An Efficient Imaging Strategy for 3-D Scanning Probe Microscopy Scanning probe microscopy based on optical tweezers employs stochastic thermal motions of an optically trapped nano-particle as a natural scanner for three-dimensional imaging of objects with complex topography on the scale of hundreds of nanometers. This non-perturbing technique is especially suitable for imaging soft materials (e.g. biopolymer networks in their physiological conditions) with resolution an order of magnitude better than light microscopy. 3-D scanning probe microscopy is much more challenging than conventional 2-D surface scanning probe microscopy - such as AFM. The addition of the third dimension complicates the scanning paths and dramatically increases the scanning time required to obtain a complete object image. Imaging of soft biological materials, e.g. cell cytoskeletons or in vitro biopolymer networks, on a relevant length scale (a linear dimension on the order of 1 micron) becomes practically impossible. Scanning times approach several hours; drift in the sample and imaging instrument leads to image distortion.
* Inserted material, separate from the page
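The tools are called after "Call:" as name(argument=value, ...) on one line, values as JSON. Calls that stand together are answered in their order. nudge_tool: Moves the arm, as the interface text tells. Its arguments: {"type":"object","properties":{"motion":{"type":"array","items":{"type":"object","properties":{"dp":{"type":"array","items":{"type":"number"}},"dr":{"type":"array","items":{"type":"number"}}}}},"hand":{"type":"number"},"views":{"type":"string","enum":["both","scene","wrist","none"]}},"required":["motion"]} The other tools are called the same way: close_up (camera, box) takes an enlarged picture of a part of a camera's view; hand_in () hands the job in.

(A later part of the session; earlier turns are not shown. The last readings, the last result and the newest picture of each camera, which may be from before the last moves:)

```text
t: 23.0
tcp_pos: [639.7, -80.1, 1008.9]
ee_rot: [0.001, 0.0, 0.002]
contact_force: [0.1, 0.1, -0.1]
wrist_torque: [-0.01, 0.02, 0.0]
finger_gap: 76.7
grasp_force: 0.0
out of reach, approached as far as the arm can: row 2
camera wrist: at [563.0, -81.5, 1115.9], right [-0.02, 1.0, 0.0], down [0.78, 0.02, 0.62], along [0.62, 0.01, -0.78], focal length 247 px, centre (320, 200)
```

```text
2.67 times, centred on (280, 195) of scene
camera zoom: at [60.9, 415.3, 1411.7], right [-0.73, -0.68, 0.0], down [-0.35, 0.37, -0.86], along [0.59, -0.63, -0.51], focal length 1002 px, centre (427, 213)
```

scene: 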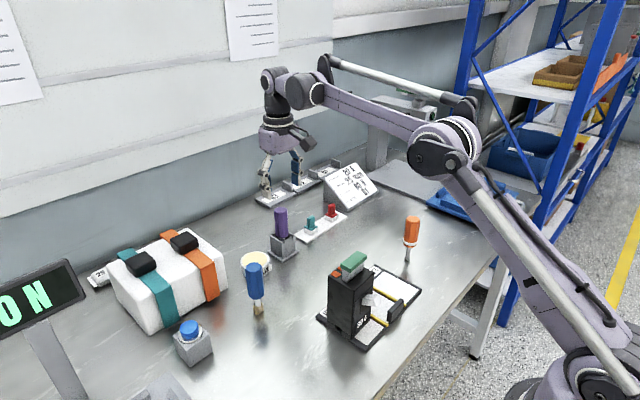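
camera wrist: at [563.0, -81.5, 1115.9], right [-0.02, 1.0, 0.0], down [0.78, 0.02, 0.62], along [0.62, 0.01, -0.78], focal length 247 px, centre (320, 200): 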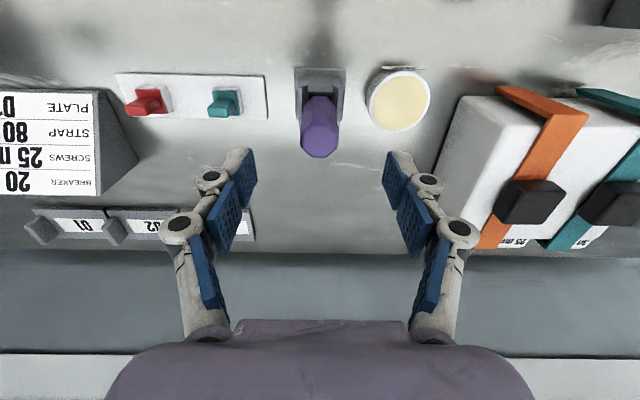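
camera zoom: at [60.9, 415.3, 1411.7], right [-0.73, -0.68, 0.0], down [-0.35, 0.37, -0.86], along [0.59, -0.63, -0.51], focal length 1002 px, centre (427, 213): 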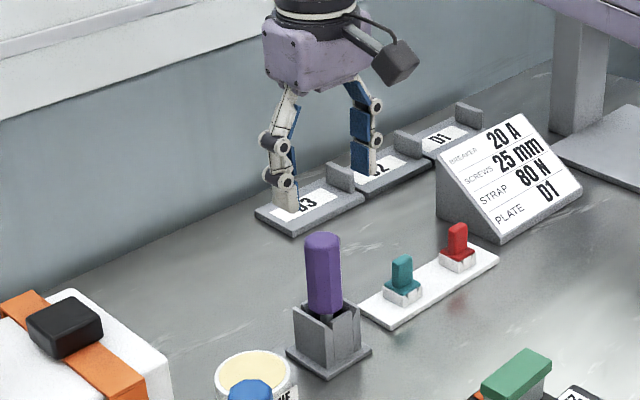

We used the fact that the volume fraction of biopolymer networks under physiological conditions is typically much less than 10% to develop a novel scanning strategy for exploring complex 3-D environments efficiently. During the imaging process, the probe particle is actively driven through vacant spaces (e.g. pores in a polymer network) and high-resolution thermal noise images are only acquired when the probe encounters an object (e.g. a polymer filament). We demonstrated the feasibility of this approach by imaging micron-sized microfluidic channels. The combination of active scanning and local high-resolution thermal noise imaging reduces the sampling time by at least an order of magnitude and preserves the high resolution capability of this technique. This paves the way for its application for imaging soft material systems.